═══ QUOTED PASSAGE ═══

'Yen peyar Gopalkrishna Gandhi': The inside story behind a surprise bid to become India's Vice President
I was driving up to my class at Ashoka University in Sonepat, where, thanks to the generous invitation of its first vice chancellor and now chancellor, the historian Professor Rudrangshu Mukherjee, I had been teaching a course on the civilizations of India, when Sonia Gandhi rang on my mobile phone to ask if I would agree to be the combined opposition's candidate for that office. I asked her for a little time to consult my wife, my sister, and brother. 'Of course,' she said and indicated that the time left for me to decide was something like an hour. The entire opposition was in conclave at that very time and was waiting for my response, she said. An hour!
Tara asked if I had any chance of winning, and I said none, none at all, zero, and that the ruling party had the numbers and its candidate will sail in. In that case, why? she asked. Why, indeed, I said rhetorically but then added there is something to be said for 'a good, strong, symbolic contest'. After speaking to my sister and brother—all within the same hour—I decided I would wait to see what 'the combined opposition' was about.
Sure enough, during the course of the class, my phone, which I had put on 'silent', vibrated. I took my students' permission to step out of the class to take the call, saying it was something urgent. Every major opposition party, then in conclave, 'spoke' to me in that one call—Ghulam Nabi Azad from the Congress, Derek O'Brien from the Trinamool, and Sitaram Yechury from the CPI(M), among others. A more galactic formation could not have been imagined. I conveyed my acceptance to their collective happiness.

═══

> _WHAT YOU WILL DO_
Make a faithful copy of the quoted passage.

═══ RAW DATA ═══

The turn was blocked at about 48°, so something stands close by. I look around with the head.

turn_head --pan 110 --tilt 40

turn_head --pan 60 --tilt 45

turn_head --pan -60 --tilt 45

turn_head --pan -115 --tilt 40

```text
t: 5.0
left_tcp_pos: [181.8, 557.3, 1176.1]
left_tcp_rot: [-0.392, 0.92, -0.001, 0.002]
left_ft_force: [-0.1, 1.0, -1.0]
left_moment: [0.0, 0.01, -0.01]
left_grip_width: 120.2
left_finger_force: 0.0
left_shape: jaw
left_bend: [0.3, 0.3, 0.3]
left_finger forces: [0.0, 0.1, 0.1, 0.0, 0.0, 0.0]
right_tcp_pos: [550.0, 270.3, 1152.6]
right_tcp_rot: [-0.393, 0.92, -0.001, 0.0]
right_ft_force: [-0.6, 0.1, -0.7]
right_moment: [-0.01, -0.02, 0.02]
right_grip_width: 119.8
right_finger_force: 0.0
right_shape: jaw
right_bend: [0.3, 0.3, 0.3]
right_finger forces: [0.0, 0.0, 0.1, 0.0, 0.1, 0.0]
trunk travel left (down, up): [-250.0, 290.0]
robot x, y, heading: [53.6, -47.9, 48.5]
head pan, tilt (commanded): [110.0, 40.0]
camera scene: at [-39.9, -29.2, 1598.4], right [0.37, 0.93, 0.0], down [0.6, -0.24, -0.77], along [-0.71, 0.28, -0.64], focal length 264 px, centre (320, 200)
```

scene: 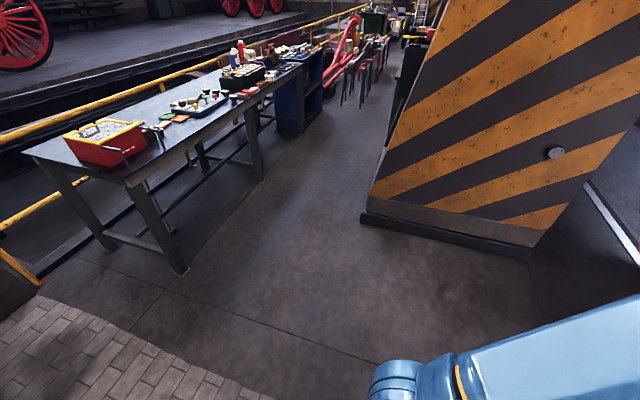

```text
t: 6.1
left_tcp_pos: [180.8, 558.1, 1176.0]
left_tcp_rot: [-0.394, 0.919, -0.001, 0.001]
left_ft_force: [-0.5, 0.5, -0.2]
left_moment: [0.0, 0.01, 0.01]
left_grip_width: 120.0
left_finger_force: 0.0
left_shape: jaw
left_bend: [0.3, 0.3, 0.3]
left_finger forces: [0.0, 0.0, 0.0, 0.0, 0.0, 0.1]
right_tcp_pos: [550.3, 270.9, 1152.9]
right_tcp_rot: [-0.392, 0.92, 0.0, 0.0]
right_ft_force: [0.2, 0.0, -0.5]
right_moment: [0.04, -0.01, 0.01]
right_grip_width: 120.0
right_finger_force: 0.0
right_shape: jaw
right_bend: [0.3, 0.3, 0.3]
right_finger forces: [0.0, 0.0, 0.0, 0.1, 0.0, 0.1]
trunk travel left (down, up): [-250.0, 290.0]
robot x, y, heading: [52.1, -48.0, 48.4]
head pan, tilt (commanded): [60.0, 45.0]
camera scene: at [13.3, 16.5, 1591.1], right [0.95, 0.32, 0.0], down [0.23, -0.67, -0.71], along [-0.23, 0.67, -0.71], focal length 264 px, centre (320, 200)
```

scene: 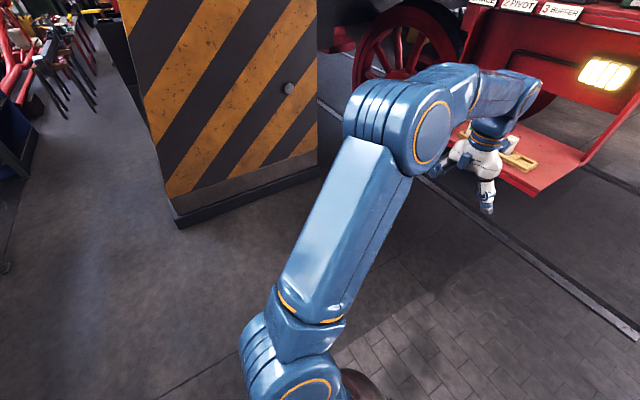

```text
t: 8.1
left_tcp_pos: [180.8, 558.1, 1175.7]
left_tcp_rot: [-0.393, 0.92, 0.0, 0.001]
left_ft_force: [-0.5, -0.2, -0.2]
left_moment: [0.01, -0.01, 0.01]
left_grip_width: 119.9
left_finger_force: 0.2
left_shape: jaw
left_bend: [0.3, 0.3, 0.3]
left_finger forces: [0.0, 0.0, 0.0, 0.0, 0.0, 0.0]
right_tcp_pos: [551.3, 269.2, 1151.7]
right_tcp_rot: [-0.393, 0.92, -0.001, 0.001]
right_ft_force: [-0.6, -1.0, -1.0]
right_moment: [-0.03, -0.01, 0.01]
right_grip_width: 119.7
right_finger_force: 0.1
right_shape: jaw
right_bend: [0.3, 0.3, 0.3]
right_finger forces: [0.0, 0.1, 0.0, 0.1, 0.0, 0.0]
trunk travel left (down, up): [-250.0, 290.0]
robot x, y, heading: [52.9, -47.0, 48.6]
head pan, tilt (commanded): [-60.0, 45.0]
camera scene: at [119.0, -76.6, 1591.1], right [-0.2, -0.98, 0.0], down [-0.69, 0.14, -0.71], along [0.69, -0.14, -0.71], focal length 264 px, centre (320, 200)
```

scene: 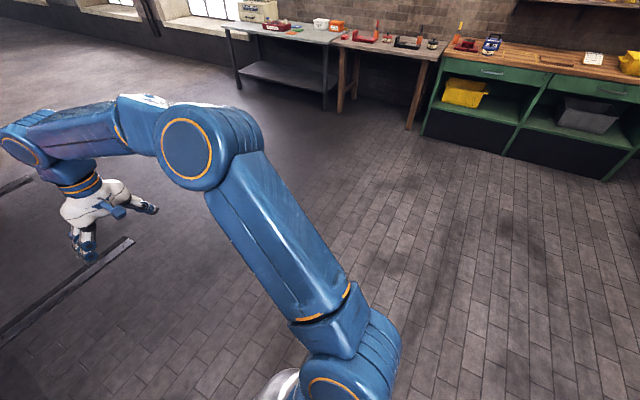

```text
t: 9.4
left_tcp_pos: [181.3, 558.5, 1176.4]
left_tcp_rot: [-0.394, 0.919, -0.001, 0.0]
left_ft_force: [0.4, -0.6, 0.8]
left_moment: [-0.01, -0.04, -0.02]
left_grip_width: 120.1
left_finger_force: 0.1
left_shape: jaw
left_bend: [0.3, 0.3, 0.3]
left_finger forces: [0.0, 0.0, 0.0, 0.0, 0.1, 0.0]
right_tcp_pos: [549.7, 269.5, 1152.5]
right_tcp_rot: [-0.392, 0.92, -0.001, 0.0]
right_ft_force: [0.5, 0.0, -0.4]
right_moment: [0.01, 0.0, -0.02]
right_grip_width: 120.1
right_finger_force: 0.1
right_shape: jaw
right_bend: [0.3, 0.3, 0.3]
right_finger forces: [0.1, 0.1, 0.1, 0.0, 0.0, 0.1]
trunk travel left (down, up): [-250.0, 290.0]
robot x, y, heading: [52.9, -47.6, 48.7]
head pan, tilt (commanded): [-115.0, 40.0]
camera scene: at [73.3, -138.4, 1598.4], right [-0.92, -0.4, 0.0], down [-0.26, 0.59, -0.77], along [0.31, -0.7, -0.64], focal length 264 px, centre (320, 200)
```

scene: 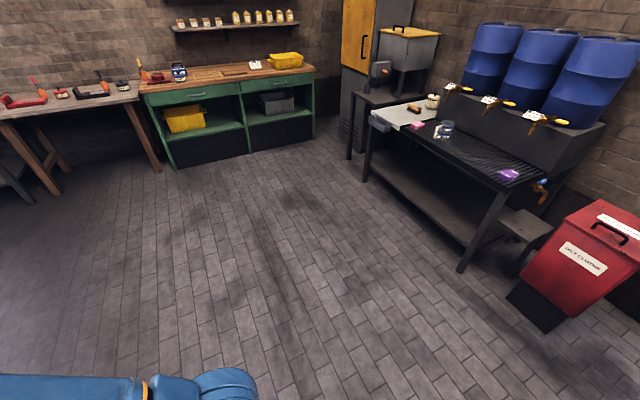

═══

> _TASK RESULT_
'Yen peyar Gopalkrishna Gandhi': The inside story behind a surprise bid to become India's Vice President
I was driving up to my class at Ashoka University in Sonepat, where, thanks to the generous invitation of its first vice chancellor and now chancellor, the historian Professor Rudrangshu Mukherjee, I had been teaching a course on the civilizations of India, when Sonia Gandhi rang on my mobile phone to ask if I would agree to be the combined opposition's candidate for that office. I asked her for a little time to consult my wife, my sister, and brother. 'Of course,' she said and indicated that the time left for me to decide was something like an hour. The entire opposition was in conclave at that very time and was waiting for my response, she said. An hour!
Tara asked if I had any chance of winning, and I said none, none at all, zero, and that the ruling party had the numbers and its candidate will sail in. In that case, why? she asked. Why, indeed, I said rhetorically but then added there is something to be said for 'a good, strong, symbolic contest'. After speaking to my sister and brother—all within the same hour—I decided I would wait to see what 'the combined opposition' was about.
Sure enough, during the course of the class, my phone, which I had put on 'silent', vibrated. I took my students' permission to step out of the class to take the call, saying it was something urgent. Every major opposition party, then in conclave, 'spoke' to me in that one call—Ghulam Nabi Azad from the Congress, Derek O'Brien from the Trinamool, and Sitaram Yechury from the CPI(M), among others. A more galactic formation could not have been imagined. I conveyed my acceptance to their collective happiness.